Una passione, tuttavia, accompagnata dalla paura, altro tratto distintivo
della nostra società avanzata, ma anche insicura. In questo caso, la paura è
sia quella di perdere la visibilità ottenuta, sia quella di essere visto
“troppo”, anche quando, dove, e con chi non vorresti.
Il bisogno di visibilità deriva dal tratto narcisistico del nostro modello
di cultura: è dall’approvazione degli altri (lo specchio in cui Narciso
ricerca la propria immagine), che dipende la tua identità, della quale,
altrimenti, sei incerto, insicuro. Le società in veloce mutamento tolgono di
mezzo le strutture (la scuola, la famiglia, la religione) che
tradizionalmente “certificavano” l’identità di qualcuno, producendo così
insicurezza, e quindi anche un crescente bisogno, narcisistico, di conferma.

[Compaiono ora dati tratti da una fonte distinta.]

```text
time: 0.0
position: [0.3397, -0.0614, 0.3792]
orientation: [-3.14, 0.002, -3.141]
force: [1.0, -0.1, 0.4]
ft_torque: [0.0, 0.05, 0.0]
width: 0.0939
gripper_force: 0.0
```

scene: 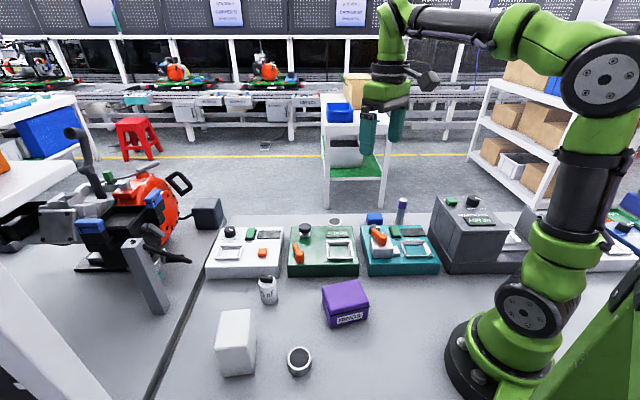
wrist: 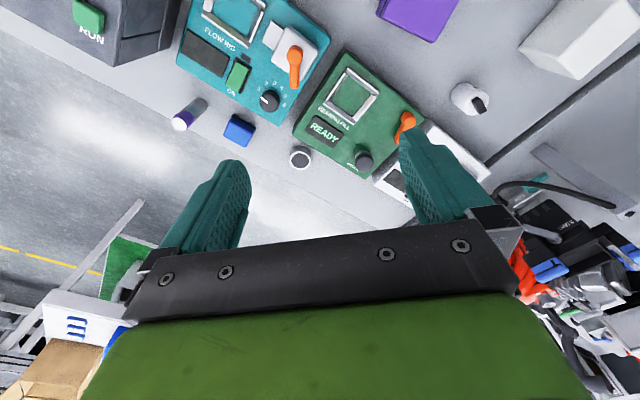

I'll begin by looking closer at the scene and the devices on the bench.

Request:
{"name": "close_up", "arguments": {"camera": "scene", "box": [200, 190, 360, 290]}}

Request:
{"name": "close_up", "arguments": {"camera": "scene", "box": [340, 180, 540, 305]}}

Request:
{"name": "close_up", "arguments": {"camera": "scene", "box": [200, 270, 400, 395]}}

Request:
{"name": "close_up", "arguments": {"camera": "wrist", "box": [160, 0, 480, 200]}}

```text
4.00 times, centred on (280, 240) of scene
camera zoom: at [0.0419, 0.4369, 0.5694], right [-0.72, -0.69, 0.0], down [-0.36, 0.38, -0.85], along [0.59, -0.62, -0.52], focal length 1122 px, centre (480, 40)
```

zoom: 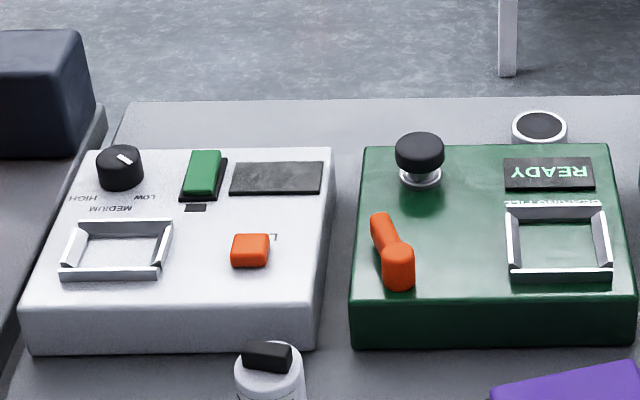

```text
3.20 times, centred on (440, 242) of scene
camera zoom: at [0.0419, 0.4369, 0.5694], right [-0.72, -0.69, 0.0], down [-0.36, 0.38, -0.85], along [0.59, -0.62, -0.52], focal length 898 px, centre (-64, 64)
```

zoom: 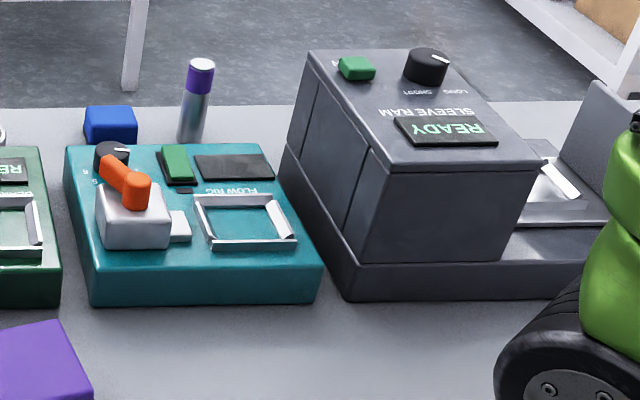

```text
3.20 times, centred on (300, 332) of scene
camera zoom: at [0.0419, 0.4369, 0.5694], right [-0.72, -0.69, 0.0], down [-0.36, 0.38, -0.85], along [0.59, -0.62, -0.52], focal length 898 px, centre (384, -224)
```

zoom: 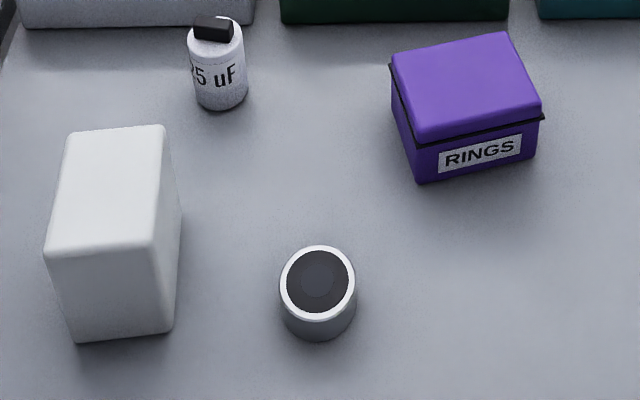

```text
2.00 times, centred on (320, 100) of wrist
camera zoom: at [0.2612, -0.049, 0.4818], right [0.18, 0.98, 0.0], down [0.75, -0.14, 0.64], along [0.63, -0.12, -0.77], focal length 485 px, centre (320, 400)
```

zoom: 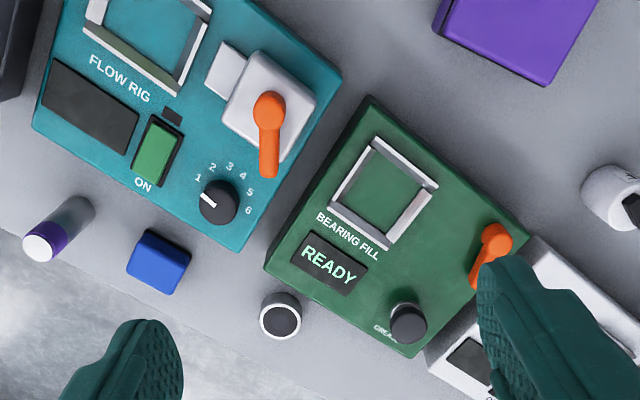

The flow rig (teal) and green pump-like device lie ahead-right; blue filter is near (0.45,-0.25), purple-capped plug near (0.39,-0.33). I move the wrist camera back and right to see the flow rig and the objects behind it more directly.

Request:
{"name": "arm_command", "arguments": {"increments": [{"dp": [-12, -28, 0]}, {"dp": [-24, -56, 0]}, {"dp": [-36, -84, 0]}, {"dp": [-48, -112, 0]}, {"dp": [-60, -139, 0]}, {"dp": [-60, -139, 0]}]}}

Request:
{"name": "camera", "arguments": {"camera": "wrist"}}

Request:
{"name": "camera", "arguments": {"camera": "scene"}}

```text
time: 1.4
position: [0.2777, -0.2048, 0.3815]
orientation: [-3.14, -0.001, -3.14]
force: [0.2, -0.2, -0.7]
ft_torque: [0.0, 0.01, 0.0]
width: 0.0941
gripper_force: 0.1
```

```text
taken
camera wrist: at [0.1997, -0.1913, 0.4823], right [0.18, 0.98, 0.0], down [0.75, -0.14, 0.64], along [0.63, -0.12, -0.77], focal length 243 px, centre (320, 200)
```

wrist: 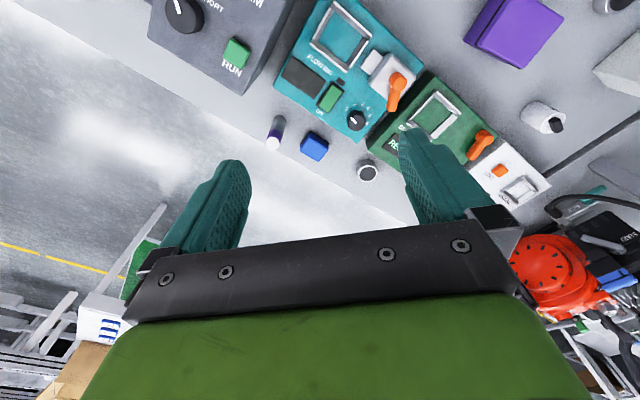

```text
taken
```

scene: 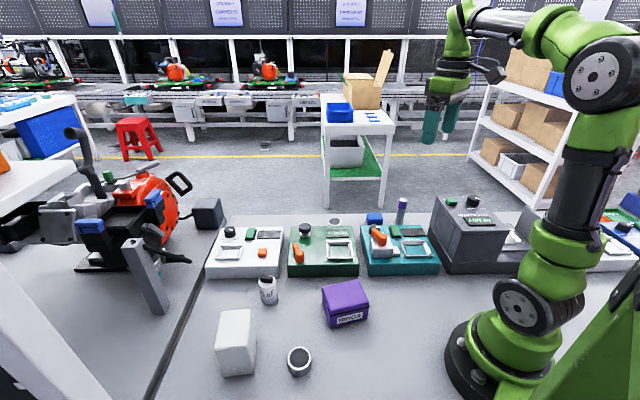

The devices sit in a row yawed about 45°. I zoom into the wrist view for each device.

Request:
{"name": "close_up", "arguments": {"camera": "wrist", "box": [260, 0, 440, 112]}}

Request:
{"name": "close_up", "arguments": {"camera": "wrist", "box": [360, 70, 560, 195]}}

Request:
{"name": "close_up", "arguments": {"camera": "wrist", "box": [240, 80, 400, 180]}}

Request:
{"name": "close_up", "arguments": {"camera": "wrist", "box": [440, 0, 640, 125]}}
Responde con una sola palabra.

Nella “società della comunicazione”, dove la produzione e la diffusione di
informazioni è base perfino dell’economia, i diversi media sono, oltre che
il motore dell’economia e della politica, anche lo strumento che può
realizzare il sogno dei più: essere famosi, e possedere quindi un’identità,
nota e certificata dal sistema informativo. Il desiderio, dichiarato in ogni
sondaggio da ampie fette giovanili, di diventare veline, calciatori, o
comunque personaggi dello spettacolo deriva da questo fondamentale bisogno
di “essere qualcuno”. Che una volta poteva derivare dal 110 e lode, oggi
viene certificato dalla fama.
La costruzione e vendita di notorietà è diventata dunque, come prova anche
l’ultima inchiesta della Procura della Repubblica di Potenza, un servizio
estremamente richiesto, e molto ben pagato. Chi lavora bene con foto,
vendita di “memoriali”, e gossip, può rendere nota e popolare una persona
prima sconosciuta, che lo remunererà lautamente. Con qualche ragione: le ha
dato, infatti, un’identità. E’ una specie di secondo padre/madre sociale.

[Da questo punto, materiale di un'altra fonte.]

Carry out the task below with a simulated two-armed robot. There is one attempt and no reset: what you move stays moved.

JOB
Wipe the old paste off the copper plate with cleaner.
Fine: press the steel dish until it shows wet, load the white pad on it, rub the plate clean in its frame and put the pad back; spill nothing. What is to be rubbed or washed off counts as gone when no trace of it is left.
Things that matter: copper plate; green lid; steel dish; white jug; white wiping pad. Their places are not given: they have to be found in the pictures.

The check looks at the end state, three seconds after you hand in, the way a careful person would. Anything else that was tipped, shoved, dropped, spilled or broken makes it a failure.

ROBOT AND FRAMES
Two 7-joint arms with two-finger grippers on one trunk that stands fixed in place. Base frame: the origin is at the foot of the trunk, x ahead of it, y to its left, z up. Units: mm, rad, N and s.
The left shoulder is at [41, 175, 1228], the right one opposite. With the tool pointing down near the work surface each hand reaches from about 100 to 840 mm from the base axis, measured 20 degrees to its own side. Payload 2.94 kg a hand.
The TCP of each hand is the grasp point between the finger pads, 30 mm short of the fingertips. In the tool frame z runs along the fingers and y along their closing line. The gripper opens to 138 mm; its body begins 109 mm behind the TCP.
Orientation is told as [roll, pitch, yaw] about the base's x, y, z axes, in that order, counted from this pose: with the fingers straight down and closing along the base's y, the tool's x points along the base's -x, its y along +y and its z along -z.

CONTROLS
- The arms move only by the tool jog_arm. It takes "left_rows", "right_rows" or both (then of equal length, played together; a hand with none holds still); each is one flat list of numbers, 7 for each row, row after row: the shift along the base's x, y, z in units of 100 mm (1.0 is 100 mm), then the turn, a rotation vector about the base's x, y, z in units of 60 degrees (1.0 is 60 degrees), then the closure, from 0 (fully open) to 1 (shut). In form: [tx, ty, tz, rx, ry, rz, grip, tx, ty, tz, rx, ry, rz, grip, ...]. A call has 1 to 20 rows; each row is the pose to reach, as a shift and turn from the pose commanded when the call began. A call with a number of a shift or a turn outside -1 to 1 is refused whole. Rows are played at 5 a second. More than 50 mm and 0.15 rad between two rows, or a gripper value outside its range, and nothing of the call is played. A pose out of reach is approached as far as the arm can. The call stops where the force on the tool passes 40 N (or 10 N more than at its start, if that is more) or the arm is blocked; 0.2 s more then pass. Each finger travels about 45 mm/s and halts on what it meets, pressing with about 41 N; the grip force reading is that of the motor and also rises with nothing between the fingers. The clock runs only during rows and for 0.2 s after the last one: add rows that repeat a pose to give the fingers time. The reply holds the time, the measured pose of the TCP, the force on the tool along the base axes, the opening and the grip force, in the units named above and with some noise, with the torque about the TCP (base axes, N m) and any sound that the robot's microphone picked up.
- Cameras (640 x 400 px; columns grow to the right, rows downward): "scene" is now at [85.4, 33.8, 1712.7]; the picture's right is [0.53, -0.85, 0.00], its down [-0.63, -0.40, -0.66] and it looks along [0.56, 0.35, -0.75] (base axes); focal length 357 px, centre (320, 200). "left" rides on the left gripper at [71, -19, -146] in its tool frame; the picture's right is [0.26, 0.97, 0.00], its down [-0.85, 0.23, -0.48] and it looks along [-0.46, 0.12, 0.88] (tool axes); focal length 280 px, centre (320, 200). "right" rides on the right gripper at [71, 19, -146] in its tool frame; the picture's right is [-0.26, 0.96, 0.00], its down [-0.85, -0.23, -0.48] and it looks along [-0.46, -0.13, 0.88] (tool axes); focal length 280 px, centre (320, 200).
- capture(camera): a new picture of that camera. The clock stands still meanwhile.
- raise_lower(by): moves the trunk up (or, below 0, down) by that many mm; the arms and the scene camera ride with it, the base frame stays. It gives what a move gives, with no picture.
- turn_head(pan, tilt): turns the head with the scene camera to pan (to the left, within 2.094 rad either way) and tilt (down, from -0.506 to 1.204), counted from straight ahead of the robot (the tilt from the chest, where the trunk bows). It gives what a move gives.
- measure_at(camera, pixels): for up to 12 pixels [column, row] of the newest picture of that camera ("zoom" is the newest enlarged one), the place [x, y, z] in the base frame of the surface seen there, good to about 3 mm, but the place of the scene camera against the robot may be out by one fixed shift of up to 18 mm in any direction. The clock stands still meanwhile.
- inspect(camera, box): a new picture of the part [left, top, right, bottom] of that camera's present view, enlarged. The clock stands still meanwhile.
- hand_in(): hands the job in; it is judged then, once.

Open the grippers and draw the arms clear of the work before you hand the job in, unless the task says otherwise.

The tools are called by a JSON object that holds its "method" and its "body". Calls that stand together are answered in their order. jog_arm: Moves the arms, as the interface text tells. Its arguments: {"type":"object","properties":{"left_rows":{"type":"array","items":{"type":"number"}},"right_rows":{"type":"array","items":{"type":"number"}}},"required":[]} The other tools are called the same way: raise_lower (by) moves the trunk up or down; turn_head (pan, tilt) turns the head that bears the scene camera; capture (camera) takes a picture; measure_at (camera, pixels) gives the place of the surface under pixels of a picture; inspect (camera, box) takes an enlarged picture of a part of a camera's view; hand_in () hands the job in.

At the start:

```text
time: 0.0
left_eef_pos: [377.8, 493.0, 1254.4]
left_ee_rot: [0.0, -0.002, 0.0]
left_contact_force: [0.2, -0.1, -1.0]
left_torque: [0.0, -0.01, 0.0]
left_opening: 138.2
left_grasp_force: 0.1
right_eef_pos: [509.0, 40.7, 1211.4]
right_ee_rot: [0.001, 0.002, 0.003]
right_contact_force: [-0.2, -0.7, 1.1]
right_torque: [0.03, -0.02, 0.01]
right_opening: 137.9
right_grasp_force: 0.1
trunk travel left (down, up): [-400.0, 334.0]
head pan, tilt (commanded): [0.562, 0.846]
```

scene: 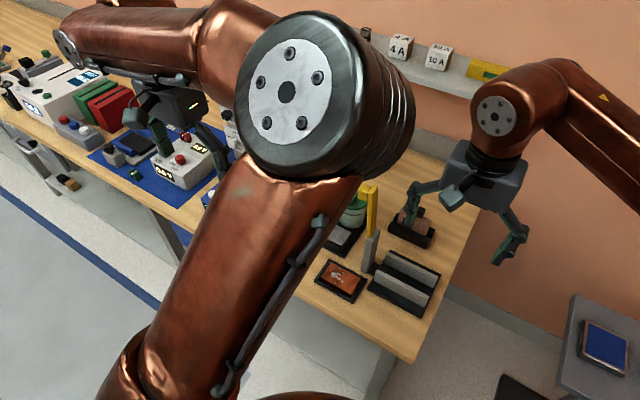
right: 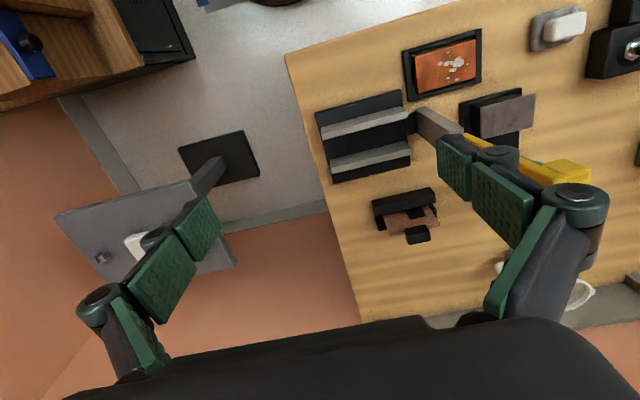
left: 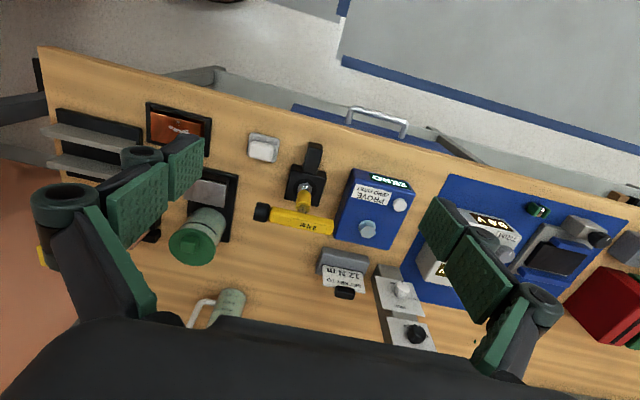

Il potere di questo servizio, la costruzione dell’immagine sociale,
prosegue, e si rovescia nel suo contrario: distruggerla. Come tutti i veri
poteri (compreso quello tradizionale dei genitori), anche quello delle
pubbliche relazioni si realizza lungo una gamma affettiva che va dalla
riconoscenza, alla paura. Come ti ho creato, posso distruggerti. Questa
alimentazione di paura è un tratto centrale della postmodernità,
riconosciuto da tutti i suoi grandi pensatori.
Una società dove tutto viene “costruito” e fabbricato, dalle identità ai
valori cui esse si riferiscono, è una società terrorizzata dal timore che
queste costruzioni si rivelino fragili, e vengano distrutte con altrettanta
rapidità. Ecco dunque gli stessi gruppi (in questo le inchieste in corso
sono davvero istruttive), specializzati nel costruire popolarità,
esercitarsi a distruggerle, le stesse, o quelle di altre persone. Il
meccanismo è molto simile. Anche qui occorre una visibilità, un potere di
qualche tipo (ma interno al sistema delle comunicazioni), che renda l’altro
interessante, e capace di suscitare l’attenzione degli altri. A quel punto
gli stessi elementi che in altri casi servono a costruire la fama (la vita
personale dell’individuo, il suo potere, il gossip sulle sue trasgressioni),
diventano invece elementi della distruzione che si abbatte sul malcapitato.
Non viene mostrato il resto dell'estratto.